Nevertheless, when their mother dies and Yukari implies she plans to turn the family dry cleaner’s into a cafe evicting Masako in the process, Masako ends up snapping and strangling Yukari with her unfinished knitting. In killing Yukari she has, in a sense, freed herself from the oppressiveness of her hate and the inferiority complex it produced in her. Forced on the run on the eve of the Kobe earthquake, she believes the disaster to be her fault, but also takes advantage of the chaos to disappear into a crowd of other displaced persons making their way towards Osaka. It’s there she ends up getting a job at a love hotel under the name of new wave actress “Mariko Kaga,” but every time she starts to settle into a new life and blossoms when surrounded by more supportive presences, her new family quickly crumbles and she’s forced back on the run.
In an ironic twist, many of the ruined men she comes across, some of whom sexually assault her, take on the role of the father she never had. The manager at the love hotel (Ittoku Kishibe) tries to teach her how to ride a bike, though he is privately drowning in gambling debts and about to lose everything. Later she’s sold by a man trying to escape his life as a yakuza to a regular at a bar where she’s been working who bizarrely also begins to teach her to swim. The man who assaulted her originally had lost work because of the earthquake and tried to exorcise his sense of powerlessness by forcing himself on Masako. Her decision to hand him some of the funeral condolence money she stole before leaving is her way of reasserting power over the situation, paying him for this life lesson and shifting the stigma back onto him rather than accept it herself.

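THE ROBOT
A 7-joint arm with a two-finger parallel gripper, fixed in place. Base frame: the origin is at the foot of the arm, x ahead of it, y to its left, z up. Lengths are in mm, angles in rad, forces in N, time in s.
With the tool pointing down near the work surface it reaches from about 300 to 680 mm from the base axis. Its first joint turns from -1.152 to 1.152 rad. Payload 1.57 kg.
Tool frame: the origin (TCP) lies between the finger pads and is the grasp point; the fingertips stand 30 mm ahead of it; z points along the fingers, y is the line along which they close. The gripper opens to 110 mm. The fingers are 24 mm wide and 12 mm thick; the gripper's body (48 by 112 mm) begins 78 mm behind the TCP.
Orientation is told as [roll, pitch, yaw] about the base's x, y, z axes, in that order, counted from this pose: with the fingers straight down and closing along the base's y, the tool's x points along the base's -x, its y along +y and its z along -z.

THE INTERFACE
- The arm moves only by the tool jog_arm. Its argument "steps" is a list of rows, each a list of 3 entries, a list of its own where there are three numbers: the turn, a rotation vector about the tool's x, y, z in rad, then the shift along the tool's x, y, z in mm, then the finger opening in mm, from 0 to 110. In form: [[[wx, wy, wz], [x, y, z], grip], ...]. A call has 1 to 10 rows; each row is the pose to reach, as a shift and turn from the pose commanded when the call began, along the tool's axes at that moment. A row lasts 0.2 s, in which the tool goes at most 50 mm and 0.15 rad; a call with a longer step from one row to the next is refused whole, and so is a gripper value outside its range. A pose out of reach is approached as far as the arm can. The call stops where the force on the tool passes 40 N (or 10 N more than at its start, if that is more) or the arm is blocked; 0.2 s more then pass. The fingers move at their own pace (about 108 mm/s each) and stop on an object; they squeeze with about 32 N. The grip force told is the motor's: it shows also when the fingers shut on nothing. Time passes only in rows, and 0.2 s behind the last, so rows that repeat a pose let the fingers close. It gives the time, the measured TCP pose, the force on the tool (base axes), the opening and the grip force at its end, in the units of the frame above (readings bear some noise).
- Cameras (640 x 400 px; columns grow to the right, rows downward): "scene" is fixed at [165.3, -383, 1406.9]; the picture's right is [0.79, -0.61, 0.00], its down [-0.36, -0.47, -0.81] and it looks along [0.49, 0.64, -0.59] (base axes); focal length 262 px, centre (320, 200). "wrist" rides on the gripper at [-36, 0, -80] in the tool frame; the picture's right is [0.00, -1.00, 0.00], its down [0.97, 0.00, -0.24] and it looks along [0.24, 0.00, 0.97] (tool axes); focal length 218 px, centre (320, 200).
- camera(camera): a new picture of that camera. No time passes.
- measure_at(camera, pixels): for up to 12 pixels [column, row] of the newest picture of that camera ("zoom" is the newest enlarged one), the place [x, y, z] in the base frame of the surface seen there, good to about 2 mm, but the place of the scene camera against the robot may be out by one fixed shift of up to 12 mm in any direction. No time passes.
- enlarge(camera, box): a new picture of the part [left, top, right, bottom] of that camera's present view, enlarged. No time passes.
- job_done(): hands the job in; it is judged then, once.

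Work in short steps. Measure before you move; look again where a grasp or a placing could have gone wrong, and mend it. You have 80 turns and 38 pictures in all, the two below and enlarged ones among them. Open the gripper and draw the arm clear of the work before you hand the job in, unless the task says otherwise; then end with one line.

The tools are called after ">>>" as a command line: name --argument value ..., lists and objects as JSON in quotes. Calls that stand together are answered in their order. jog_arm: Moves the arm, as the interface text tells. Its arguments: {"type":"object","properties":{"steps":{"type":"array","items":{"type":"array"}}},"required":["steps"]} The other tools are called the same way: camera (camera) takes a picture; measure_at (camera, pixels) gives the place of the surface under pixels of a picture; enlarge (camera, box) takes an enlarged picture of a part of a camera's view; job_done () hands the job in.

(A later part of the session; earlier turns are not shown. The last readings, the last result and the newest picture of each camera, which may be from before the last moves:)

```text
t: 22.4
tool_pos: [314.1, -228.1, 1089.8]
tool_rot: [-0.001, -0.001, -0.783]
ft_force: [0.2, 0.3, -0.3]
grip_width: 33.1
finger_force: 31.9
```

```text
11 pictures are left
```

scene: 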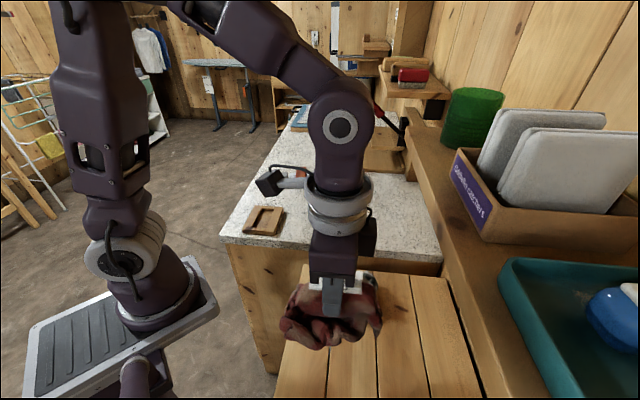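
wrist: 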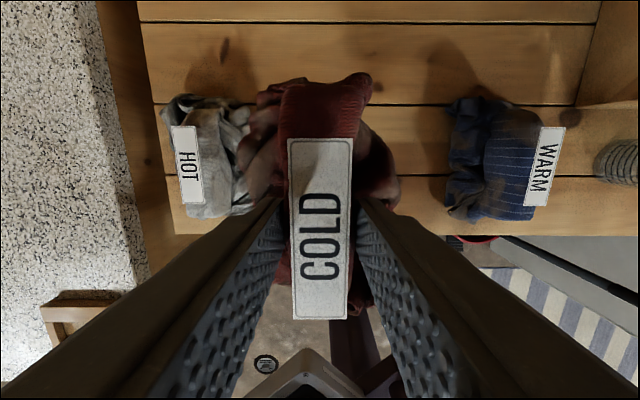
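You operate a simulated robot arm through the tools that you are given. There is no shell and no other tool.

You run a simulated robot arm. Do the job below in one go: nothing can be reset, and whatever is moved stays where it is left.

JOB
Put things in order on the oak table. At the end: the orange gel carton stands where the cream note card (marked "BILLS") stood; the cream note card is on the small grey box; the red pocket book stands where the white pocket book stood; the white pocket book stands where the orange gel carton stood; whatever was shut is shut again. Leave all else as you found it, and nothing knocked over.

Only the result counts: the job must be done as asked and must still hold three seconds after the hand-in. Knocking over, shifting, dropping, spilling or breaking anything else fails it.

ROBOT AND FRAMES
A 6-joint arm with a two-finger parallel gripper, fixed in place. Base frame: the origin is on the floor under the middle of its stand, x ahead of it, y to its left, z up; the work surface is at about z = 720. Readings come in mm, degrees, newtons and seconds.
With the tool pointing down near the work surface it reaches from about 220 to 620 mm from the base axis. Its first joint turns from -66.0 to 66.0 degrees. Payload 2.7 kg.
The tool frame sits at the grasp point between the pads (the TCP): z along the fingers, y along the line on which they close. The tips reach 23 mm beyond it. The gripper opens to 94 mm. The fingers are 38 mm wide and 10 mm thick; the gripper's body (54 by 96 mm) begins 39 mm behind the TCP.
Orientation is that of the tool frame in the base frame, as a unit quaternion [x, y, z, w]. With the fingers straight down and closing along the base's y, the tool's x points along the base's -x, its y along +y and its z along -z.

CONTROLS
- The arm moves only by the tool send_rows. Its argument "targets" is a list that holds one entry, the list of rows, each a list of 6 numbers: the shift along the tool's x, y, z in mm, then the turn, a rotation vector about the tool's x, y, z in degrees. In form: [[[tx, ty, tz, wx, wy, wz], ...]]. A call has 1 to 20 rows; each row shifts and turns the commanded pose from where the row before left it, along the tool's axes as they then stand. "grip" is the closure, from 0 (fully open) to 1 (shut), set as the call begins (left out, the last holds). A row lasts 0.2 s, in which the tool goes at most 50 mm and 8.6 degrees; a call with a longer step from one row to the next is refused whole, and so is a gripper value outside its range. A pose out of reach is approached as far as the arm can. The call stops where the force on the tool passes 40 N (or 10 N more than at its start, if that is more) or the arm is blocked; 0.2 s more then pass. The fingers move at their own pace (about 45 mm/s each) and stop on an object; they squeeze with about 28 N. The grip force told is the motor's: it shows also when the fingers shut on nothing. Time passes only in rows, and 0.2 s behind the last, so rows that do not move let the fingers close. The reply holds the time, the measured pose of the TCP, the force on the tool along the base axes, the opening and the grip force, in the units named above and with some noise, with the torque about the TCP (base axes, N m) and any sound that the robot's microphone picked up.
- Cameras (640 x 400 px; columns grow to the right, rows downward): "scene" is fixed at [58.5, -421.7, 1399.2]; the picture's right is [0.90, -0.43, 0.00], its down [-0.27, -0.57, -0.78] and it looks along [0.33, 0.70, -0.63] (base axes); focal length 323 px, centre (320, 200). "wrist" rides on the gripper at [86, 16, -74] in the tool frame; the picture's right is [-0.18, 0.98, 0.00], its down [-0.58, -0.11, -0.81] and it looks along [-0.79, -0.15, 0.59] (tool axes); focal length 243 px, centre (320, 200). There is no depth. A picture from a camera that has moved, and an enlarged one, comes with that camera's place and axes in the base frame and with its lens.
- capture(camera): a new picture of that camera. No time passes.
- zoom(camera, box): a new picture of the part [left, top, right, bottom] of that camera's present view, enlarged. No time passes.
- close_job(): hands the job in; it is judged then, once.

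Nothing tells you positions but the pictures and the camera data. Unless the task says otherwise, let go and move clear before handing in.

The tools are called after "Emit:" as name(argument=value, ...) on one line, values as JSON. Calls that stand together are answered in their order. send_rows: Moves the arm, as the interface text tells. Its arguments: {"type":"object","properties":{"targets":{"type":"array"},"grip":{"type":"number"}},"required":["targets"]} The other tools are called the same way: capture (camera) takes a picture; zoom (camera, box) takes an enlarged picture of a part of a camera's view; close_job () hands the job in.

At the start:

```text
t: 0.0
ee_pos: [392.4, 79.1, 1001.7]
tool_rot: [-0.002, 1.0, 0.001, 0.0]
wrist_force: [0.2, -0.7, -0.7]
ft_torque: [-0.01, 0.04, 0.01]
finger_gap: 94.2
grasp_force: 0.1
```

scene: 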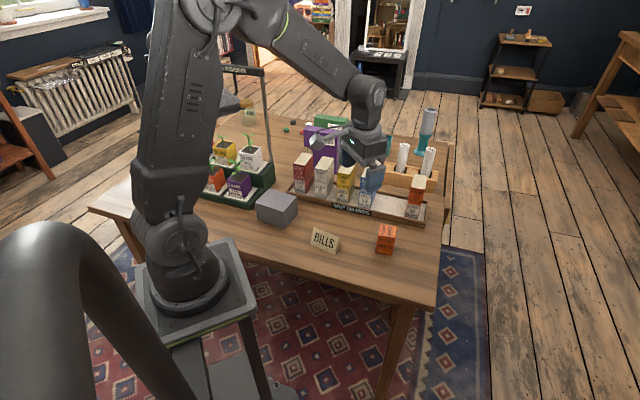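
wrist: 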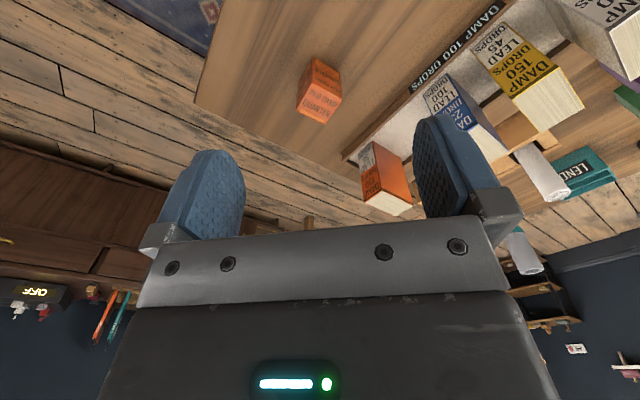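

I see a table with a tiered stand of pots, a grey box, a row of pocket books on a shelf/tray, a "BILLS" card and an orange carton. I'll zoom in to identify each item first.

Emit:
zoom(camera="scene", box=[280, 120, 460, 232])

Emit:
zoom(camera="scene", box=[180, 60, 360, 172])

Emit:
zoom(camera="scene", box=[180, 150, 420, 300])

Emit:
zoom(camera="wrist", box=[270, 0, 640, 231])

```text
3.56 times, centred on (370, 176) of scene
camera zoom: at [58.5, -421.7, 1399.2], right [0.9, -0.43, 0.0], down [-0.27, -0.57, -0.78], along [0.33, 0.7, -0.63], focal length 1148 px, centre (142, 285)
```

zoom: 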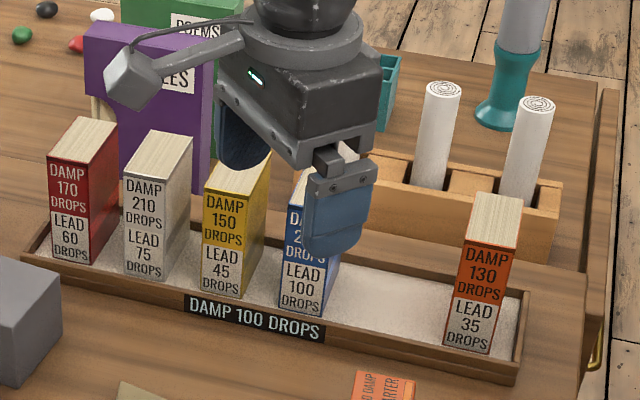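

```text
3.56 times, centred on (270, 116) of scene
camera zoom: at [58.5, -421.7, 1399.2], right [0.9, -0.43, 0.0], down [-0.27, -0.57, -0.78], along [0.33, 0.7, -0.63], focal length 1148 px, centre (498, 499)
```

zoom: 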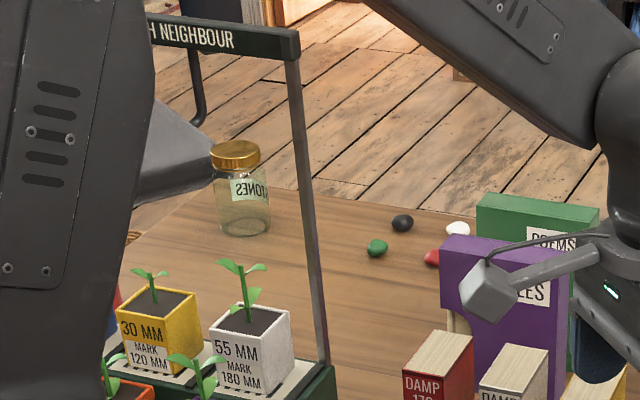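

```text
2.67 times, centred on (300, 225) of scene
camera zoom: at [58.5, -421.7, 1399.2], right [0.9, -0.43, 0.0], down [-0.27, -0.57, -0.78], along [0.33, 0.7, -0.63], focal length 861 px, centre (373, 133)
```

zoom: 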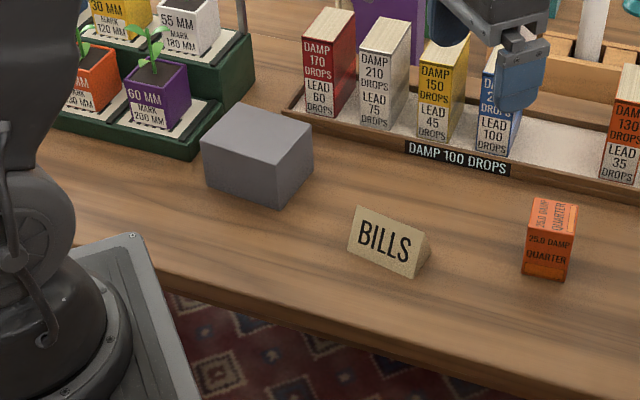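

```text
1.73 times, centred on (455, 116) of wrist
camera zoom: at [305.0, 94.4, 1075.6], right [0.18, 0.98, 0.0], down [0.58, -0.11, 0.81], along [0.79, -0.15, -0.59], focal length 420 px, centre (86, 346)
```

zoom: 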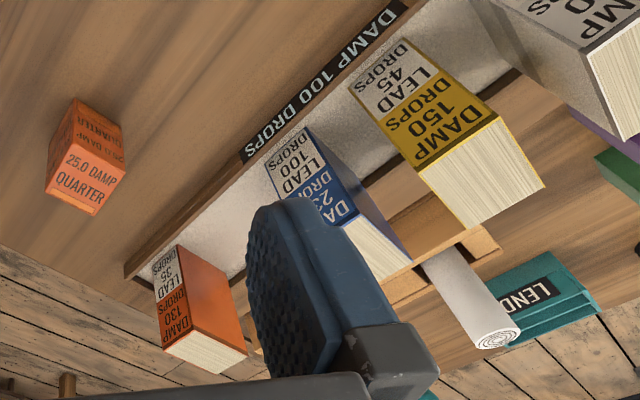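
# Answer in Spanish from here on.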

Hiroyuki (Etsushi Toyokawa), the former yakuza, may have sold her as a kind of revenge seeing as he seems to resent her for her difference, but also identifies with her seeing them both as “losers”, which is a label Masako no longer really agrees with. But unlike her, Hiroyuki can no longer escape his fate and the yakuza is not often an occupation you can just give up even if it were not for vague hints at trouble in the city that’s forced him back to pleasant onsen town Beppu on the southern island Kyushu. Even the man that Masako takes a liking to simply because he’s kind to her (Koichi Sato) has recently been made redundant. His wife has left him with their young son and he’s resorted to blackmailing his former employer to get what he’s owed. This breach of the employer-employee contract exemplifies the sense of betrayal among people of this generation who were promised jobs for life under the post-war salaryman model but have been chewed up and spit out by the post-Bubble economy.
Masako, however, is flourishing during her life on the run. Her family had treated her as if she had some kind of learning difficulties and had forced her into a kind of arrested development in which she feared the outside world and had poorly developed social skills. The scars of her trauma are literally manifested on her face after she falls off her bicycle, but it’s true enough that through her various experiences she is able to take on different personas only for her actual face to give her away in the end. Just as after she’d run away, Masako encountered a strange and possibly over-friendly woman in a cafe who is later revealed to be a fugitive, like her on the run for murder, modelled in the real life murderer Kazuko Fukuda who evaded the police for over 14 years through having repeated plastic surgery. Masako never alters her face, in fact it’s ironically her true face that becomes further exposed as she comes into herself thanks to those she meets, but is able to become various other people hinting at all the lives she was denied as Masako the despised sister hunched over a sewing machine. Though contemporary Japan may seem to be a bleak and hopeless place, denying Masako the romantic fulfilment and happy life she longed for, it’s she alone who wants to live, desperately swimming out to sea having been pushed all the way out of Japan but forever in search of new horizons.